Task sdfit is a basic line fitter for single-dish spectra. While it's possible to run sdfit on uncalibrated data, the structure of the raw bandpass is likely to return complicated results that are difficult to parse meaningfully. It's therefore recommended to run sdfit on calibrated data. The task can fit Gaussian or Lorentzian functions.

The masks for fitting (i.e. selection of the fitting ranges) can be computed automatically, or provided specifically by the user.

NOTE: Multiple scans, IFs, and polarizations can in principle be handled, but it is recommended to use scan, field, spw, and pol to give a single selection for each fit. The task produces a Python dictionary of line statistics as output, with keys: 'peak', 'cent', 'fwhm', and 'nfit'.   See examples on referencing the keys, below.
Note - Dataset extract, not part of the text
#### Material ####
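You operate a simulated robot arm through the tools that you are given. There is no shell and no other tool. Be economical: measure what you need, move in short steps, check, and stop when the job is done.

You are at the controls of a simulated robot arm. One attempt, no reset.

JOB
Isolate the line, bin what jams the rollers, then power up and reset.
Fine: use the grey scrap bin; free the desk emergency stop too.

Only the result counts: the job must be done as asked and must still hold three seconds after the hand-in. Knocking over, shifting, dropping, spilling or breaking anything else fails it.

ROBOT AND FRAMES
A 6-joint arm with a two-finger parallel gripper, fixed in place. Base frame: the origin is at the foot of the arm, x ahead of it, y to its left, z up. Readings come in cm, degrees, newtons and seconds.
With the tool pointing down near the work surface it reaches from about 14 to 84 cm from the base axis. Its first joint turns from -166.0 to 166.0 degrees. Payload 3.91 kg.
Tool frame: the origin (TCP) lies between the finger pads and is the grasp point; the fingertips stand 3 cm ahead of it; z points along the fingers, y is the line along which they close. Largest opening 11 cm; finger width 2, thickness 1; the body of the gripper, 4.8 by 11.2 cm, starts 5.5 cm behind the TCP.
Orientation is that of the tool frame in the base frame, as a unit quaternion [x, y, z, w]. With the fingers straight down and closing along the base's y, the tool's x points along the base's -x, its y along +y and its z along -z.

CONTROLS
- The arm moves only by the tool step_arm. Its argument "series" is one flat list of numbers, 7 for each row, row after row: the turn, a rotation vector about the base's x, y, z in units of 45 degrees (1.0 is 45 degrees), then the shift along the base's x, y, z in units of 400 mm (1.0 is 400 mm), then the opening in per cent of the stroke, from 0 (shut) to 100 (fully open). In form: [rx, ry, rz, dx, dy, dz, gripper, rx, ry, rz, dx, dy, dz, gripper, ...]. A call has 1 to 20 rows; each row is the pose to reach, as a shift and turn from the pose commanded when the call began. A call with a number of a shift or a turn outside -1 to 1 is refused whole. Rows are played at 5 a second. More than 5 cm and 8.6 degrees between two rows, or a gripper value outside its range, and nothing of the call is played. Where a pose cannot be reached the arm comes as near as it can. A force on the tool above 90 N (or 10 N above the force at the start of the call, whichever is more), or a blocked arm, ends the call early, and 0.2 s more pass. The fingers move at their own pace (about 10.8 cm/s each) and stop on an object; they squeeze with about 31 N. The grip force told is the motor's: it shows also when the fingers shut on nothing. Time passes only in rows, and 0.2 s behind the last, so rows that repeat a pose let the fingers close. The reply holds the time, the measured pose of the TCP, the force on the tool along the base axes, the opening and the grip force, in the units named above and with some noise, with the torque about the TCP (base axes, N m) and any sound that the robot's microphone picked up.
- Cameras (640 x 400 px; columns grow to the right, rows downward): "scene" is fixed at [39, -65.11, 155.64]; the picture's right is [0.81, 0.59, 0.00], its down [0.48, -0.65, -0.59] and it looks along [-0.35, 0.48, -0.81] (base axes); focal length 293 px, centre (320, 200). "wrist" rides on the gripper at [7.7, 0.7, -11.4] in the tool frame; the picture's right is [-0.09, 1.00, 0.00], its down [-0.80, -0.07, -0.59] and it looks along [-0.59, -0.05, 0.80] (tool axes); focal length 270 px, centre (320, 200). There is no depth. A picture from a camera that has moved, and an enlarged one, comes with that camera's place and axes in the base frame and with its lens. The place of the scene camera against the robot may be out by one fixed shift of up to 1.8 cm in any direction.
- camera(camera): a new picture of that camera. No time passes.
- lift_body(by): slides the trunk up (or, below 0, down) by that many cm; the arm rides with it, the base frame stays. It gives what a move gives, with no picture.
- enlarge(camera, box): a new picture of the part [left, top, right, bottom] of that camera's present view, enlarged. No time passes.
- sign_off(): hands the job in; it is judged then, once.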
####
Configurable inputs enable control over data selection, averaging/binning behavior, specific handling of polarizations, fitting types, and restrictions and output control.
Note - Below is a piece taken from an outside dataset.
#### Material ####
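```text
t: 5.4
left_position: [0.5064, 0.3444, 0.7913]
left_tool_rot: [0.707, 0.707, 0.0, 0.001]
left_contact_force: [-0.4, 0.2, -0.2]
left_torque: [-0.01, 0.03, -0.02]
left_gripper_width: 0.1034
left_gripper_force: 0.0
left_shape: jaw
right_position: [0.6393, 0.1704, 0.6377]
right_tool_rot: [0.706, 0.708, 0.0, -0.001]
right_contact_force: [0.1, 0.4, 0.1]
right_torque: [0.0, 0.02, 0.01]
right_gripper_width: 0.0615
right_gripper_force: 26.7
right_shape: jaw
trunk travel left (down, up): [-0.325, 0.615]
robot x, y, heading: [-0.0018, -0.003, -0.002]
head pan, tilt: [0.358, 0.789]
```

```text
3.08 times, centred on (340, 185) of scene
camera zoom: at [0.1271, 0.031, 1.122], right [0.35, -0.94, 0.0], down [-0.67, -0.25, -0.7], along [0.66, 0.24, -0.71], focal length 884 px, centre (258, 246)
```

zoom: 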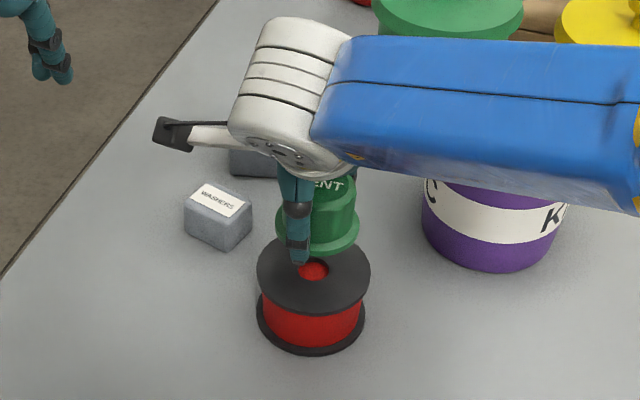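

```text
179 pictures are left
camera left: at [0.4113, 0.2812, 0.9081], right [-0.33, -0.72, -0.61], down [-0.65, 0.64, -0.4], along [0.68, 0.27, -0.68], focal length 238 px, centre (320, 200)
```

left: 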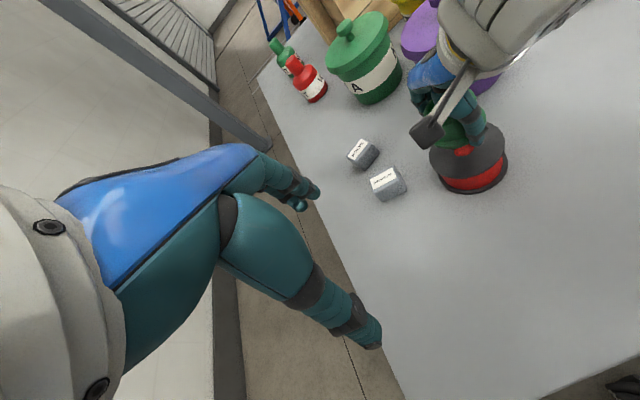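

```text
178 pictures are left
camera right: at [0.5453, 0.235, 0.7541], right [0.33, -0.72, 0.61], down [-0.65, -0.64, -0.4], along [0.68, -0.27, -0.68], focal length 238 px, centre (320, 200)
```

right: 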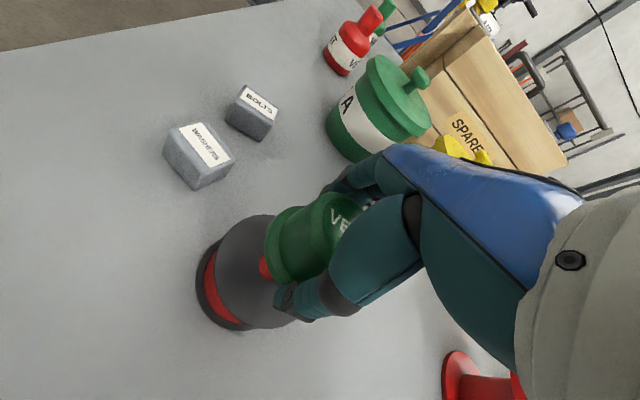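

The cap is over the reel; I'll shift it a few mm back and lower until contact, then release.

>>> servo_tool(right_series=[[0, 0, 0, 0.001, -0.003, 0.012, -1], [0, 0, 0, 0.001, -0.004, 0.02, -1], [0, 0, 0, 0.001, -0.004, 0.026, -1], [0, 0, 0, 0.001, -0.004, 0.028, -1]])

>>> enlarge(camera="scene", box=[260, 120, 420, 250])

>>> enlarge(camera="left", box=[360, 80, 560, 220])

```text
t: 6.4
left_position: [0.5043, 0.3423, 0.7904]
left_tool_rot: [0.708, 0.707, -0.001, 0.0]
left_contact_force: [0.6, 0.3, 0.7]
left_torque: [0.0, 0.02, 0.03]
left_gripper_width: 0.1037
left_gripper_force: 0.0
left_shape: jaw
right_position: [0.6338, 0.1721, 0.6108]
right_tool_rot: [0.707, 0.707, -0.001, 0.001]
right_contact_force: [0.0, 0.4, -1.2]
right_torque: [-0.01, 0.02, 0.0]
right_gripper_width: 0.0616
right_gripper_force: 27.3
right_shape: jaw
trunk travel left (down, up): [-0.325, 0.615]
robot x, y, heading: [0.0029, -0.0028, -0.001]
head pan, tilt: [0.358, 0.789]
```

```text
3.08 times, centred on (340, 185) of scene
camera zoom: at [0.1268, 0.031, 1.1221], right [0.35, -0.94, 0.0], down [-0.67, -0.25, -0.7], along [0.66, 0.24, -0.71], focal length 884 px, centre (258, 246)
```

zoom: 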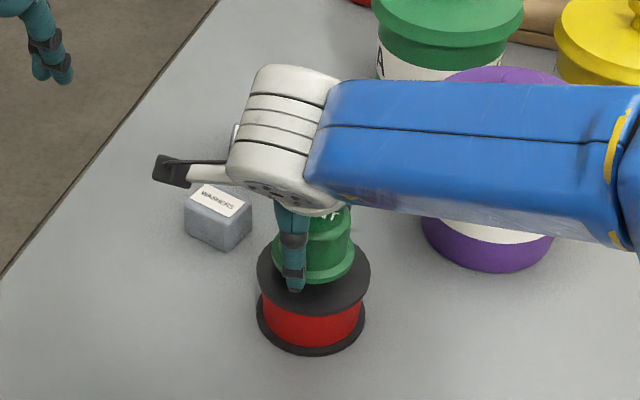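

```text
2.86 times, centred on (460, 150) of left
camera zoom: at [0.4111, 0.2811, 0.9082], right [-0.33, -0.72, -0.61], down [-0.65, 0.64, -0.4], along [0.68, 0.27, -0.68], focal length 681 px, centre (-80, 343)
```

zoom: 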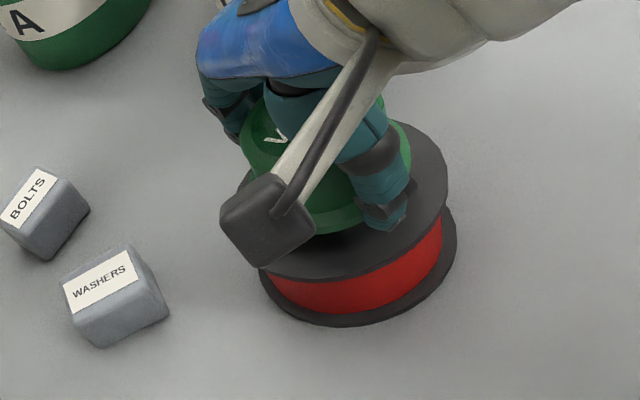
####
Selection is by spectral window/channels, field IDs, and antennas through the spw, field, pol, intent and antenna selection parameters. Defaults are that all data are considered in fitting.
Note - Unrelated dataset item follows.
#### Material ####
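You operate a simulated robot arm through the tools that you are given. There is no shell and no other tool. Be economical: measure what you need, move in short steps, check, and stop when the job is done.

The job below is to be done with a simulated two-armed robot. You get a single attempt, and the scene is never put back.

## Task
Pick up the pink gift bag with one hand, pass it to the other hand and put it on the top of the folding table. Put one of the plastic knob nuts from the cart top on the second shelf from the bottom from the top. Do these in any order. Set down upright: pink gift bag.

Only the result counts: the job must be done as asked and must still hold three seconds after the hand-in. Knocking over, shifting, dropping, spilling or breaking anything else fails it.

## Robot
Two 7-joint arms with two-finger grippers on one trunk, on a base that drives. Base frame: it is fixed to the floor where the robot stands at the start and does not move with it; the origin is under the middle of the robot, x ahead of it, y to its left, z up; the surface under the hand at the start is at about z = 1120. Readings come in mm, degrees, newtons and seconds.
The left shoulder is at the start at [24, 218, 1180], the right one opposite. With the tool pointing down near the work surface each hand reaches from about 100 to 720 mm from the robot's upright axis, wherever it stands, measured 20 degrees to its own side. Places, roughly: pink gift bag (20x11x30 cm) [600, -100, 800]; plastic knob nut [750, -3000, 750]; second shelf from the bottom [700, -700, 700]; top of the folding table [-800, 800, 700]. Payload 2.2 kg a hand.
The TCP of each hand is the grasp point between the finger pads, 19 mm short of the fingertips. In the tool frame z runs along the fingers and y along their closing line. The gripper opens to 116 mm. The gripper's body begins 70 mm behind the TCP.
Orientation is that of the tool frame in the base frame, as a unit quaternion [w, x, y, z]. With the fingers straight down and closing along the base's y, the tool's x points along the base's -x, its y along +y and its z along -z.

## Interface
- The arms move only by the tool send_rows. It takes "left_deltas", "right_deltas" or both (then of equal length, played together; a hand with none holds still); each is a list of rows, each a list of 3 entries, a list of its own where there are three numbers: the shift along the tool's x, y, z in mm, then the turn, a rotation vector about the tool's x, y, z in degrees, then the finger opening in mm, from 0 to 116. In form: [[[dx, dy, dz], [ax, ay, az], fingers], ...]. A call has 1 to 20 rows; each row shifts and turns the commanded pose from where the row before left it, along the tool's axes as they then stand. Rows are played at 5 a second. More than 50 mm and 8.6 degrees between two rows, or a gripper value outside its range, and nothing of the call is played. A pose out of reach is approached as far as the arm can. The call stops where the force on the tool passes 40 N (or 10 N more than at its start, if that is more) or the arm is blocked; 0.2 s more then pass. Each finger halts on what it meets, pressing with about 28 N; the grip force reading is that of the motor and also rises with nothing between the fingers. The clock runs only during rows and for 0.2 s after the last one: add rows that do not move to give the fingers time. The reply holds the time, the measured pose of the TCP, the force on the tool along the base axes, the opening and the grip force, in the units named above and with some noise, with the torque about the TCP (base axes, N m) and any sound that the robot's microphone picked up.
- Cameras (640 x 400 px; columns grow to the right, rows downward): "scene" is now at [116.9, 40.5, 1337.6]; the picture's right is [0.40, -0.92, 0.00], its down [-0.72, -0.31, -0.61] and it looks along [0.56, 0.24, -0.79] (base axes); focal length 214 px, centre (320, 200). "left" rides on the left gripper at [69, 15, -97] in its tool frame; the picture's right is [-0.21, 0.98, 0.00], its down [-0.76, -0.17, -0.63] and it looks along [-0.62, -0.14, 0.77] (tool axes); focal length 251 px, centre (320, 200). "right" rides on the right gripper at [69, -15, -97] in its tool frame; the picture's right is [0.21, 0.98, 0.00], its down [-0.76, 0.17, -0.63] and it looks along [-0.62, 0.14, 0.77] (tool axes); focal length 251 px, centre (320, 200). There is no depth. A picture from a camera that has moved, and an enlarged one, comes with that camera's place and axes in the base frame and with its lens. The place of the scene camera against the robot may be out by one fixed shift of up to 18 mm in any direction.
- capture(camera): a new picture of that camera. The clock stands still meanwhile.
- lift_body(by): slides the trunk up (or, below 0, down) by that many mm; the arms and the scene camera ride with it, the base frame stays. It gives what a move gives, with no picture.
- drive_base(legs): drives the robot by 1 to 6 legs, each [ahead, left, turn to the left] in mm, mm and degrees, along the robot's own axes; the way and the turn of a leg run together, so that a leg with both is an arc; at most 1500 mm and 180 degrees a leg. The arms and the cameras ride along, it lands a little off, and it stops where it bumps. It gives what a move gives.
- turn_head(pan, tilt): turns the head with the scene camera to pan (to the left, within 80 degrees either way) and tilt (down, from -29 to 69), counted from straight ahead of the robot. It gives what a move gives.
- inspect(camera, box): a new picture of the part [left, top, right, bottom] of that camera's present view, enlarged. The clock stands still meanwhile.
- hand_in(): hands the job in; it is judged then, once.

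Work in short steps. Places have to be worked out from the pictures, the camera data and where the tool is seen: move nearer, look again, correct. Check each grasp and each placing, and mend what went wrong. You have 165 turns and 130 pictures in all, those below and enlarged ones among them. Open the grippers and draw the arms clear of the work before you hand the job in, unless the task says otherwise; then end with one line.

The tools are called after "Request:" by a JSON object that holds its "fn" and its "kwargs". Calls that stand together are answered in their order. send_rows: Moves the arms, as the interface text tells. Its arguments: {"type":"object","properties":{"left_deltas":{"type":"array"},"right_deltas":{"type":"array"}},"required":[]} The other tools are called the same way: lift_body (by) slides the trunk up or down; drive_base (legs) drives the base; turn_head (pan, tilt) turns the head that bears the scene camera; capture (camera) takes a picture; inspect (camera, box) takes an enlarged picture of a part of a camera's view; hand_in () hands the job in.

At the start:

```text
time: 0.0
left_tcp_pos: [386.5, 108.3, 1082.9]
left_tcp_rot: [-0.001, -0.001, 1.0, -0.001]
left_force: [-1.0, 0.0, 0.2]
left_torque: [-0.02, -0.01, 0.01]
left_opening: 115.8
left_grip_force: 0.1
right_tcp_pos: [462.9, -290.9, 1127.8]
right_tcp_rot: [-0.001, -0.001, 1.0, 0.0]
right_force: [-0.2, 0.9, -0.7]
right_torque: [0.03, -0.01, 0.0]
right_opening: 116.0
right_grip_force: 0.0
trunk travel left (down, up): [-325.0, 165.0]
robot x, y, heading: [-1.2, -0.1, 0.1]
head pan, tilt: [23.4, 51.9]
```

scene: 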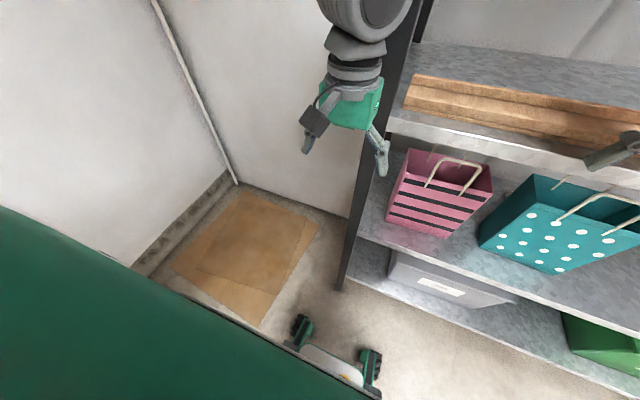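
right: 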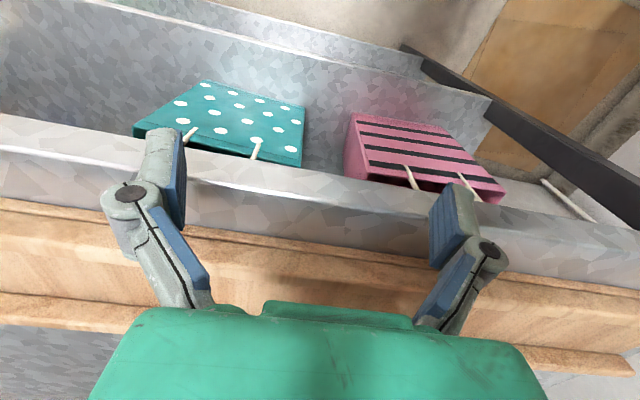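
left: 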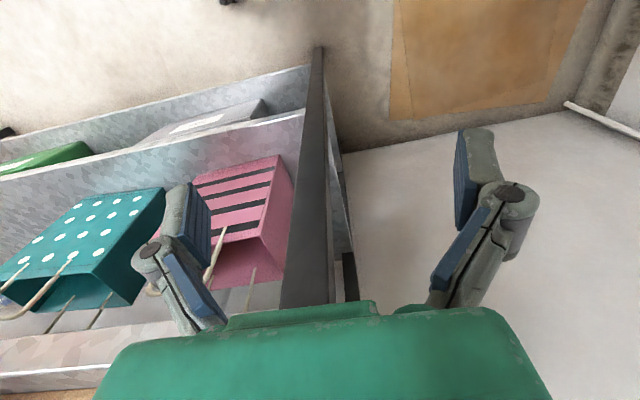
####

Averaging can be computed over time intervals, with the timebin parameter.  Leaving it unset (the default) indicates no time averaging. The timespan parameter determines which axes will be averaged, in terms of 'scan', 'state' or 'field'.  So multiple scans or fields can be averaged together with this parameter.

Two modes of polarization averaging are available via polaverage, though the difference is subtle;  the options are "Stokes" (the default) and "Geometric". The differences manifest in the way the weightings are incorporated in the computation.

"Stokes" mode computes Stokes I as:

$I = (XX + YY) / 2.$

and the associated weight as:

$w_I = 4 / ( 1/w_{XX} + 1/w_{YY} )$

"Geometric" mode implements the computation of Stokes I by folding in weights for XX and YY as follows:

$I = (XX * w_{XX} + YY * w_{YY}) / (w_{XX} + w_{YY})$

And the associated weight as:

$w_I = w_{XX} + w_{YY}$

"Geometric" mode is consistent with the historical implementation of computing Stokes I, though it is not formally correct since it assumes the weightings for XX and YY are equal, generally not the case. It is provided for users requiring backward compatibility.

fitmode in sdfit enables fitting modes 'list' and 'auto' at this point. The 'list' mode allows users to set initial parameters (line region and number of lines per region) for the fit. In 'list' mode, users must give line region via the spw parameter by using MS selection syntax, while the number of lines per region can be specified via the nfit parameter.

In 'auto' mode, the line finder detects channel ranges of spectral lines based on median absolute deviation (MAD) of the spectra using user defined criteria with the sub-parameters thresh, avg_limit, minwidth, and edge. The number of channels at both edges of spectra defined by the edge parameter are ignored in line detection.

The median of the lower 80% of MAD values in a spectrum is multiplied by the thresh parameter value to define a threshold of line detection. All channels with MAD above the threshold are identified as spectral line candidates and accepted as spectral lines only if the channel width of the line exceeds the value of minwidth parameter. The line detection is iteratively invoked for channel-averaged spectra up to avg_limit.

thresh -- [default 5] S/N threshold for linefinder.
avg_limit -- [default 4] channel averaging for broad lines. A number of consecutive channels up to this value will be averaged to search for broad lines
minwidth --[default: 4]  minimum number of consecutive channels required to pass threshold
edge -- [default 0] channels to drop at beginning and end of spectrum

NOTE: For bad baselines, thresh should be increased, and avg_limit decreased (or even switched off completely by setting this parameter to 1) to avoid detecting baseline undulations instead of real lines.

Detailed output is directed to a log file identified by the 'outfile' parameter.